強敵丸裸でセ界制圧! オリックスからFA宣言して新加入した阪神糸井嘉男外野手(35)に、セ・リーグ投手の投球映像集が渡されていることが5日、分かった。今季はプロ14年目で初めてセ・リーグが主戦場。各球団の先発や守護神を網羅したDVDで、予習の“教材”としてはうってつけだろう。広島ジョンソン、巨人菅野、ヤクルト山中…。糸井さん、天敵退治、頼んまっせ!!

 金本阪神2年目の逆襲に向けて、抜かりなく準備する。この日の年賀式で、四藤球団社長が「みんなでバックアップしていくことが我々の夢の実現の大きな基盤になってくる」と年頭のあいさつ。
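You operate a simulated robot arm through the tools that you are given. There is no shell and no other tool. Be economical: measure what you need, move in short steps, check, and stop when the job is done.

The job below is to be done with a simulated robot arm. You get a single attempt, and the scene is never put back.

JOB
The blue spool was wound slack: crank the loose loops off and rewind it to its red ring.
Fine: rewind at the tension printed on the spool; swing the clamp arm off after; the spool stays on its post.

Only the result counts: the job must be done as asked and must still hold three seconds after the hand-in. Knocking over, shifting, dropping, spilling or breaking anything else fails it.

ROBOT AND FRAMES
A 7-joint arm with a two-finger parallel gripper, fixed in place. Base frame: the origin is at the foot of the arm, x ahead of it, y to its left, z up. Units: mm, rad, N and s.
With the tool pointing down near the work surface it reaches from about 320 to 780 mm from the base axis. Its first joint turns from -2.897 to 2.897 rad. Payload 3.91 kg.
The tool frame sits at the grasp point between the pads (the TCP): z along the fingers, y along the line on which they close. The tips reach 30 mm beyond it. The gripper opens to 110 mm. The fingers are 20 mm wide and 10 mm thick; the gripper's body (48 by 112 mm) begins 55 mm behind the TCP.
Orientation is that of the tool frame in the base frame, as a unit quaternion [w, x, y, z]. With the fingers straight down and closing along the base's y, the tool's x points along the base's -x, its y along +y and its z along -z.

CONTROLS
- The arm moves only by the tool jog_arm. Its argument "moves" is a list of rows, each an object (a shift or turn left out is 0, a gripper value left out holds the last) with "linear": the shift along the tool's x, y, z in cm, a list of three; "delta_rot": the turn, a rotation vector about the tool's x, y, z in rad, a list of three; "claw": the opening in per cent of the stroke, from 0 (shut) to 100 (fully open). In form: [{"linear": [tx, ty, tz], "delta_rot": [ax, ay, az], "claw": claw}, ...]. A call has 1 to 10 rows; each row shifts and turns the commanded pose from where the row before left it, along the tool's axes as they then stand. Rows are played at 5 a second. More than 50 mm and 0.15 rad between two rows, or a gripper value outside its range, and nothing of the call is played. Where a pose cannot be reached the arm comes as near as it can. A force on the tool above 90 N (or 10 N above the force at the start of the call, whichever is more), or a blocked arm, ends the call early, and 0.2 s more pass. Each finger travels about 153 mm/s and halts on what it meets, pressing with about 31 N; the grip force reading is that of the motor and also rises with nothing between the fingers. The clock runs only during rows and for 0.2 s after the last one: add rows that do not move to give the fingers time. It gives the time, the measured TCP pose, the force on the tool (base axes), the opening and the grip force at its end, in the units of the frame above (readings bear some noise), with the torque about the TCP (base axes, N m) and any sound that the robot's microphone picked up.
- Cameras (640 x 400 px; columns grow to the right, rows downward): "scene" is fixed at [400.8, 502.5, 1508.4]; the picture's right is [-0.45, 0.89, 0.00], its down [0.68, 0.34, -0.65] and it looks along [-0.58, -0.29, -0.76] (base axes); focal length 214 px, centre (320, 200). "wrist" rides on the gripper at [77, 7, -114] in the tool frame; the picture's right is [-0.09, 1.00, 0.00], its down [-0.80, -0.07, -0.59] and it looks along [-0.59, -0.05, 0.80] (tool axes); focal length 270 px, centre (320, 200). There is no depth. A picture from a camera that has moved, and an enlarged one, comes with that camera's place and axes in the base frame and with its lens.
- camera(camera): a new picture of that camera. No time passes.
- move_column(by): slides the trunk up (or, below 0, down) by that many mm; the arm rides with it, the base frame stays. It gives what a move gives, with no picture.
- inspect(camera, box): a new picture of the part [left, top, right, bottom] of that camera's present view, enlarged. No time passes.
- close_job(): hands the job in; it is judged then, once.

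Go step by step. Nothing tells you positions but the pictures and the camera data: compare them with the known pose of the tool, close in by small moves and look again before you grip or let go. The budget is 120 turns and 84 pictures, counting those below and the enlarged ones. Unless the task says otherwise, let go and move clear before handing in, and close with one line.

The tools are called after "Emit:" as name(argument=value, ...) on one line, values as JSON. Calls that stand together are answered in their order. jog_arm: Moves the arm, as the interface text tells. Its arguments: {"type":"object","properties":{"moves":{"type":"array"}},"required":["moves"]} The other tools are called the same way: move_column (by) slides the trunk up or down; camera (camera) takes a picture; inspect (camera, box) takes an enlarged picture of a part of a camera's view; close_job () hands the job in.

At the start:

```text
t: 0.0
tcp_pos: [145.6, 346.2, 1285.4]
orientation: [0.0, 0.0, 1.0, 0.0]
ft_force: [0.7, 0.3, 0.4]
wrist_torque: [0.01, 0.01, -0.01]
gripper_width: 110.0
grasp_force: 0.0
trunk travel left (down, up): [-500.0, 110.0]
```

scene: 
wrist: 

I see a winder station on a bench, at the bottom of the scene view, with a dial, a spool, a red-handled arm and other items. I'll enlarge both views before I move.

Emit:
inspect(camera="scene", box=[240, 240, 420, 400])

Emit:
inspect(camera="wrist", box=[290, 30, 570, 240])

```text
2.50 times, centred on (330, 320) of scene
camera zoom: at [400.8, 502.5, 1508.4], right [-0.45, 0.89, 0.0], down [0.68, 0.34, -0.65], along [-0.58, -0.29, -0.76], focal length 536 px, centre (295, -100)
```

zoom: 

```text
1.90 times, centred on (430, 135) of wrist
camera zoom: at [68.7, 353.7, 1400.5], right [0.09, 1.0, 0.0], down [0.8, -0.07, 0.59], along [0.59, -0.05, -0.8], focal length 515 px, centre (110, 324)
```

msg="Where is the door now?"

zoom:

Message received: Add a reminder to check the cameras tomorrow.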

その言葉通り、新戦力の糸井に対しても強力なサポート態勢を敷く。

 パ・リーグ投手陣を震え上がらせてきた糸井だが、セ・リーグ初体験だけにまずは敵を熟知することが重要なポイント。そこで、球団スコアラー陣はすでにセ・リーグ他球団の投手映像DVD集を作製。その“マル秘”情報を糸井に手渡していることが判明した。球団関係者も「幅広く投手の映像をまとめたもの。いまは交流戦もあるから、分かっている部分も多いと思うけど、あるに越したことはない。自分でも調べられる時代だけど、まとめたものは便利だからね」と説明。ライバル5球団の先発からセットアッパー、守護神たちの投球を網羅した“教材”だ。

 チームは昨季4位に終わったが、その一因となったのが天敵の多さ。宿敵巨人には田口に5勝を許したのを筆頭に、エース菅野、内海にも苦しめられた。先発陣だけでなく、マシソンにも16試合で防御率1・40と圧倒された。他球団を見ても、下手投げ右腕のヤクルト山中や守護神秋吉、広島ジョンソンの名が挙がる。糸井は対戦が少なく、格好のDVDになるのは間違いない。刺客として期待は大きく、球団もフォロー態勢を整えている。

 野手に転向後、10年間で打率3割以上のシーズンが7度。好打者に成長したこの数字こそ、糸井の研究心を物語る。もちろん、ライバルの「糸井包囲網」をぶち破らないといけない。中日大野が「そこ打つんだというところも打たれる」と言えば、巨人高橋監督も「あれだけ打って走れるから、いろいろ考えないといけないことが出てくる」と警戒心をにじませる。この日は自主トレ先のグアムへ出国。頂点に立つために体を鍛え抜き、そして、敵の弱点を徹底的に暴く。

 ◆阪神昨季の主な苦手投手 田口(巨人)には5勝(0敗)を献上。これを含め、田口先発の6試合で阪神は全敗した。4試合対戦した菅野(巨人)に許したのは2勝(1敗)だが、対戦防御率は0・60。30イニングで0本塁打と封じ込められ、32三振を重ねた。5試合対戦したジョンソン(広島)にも3勝(1敗)を挙げられ、対戦打率1割9分7厘は規定投球回セ到達投手相手では最低だった。また、下手投げの山中(ヤクルト)と6試合対戦し3勝(1敗)され、防御率1・49と好投を許した。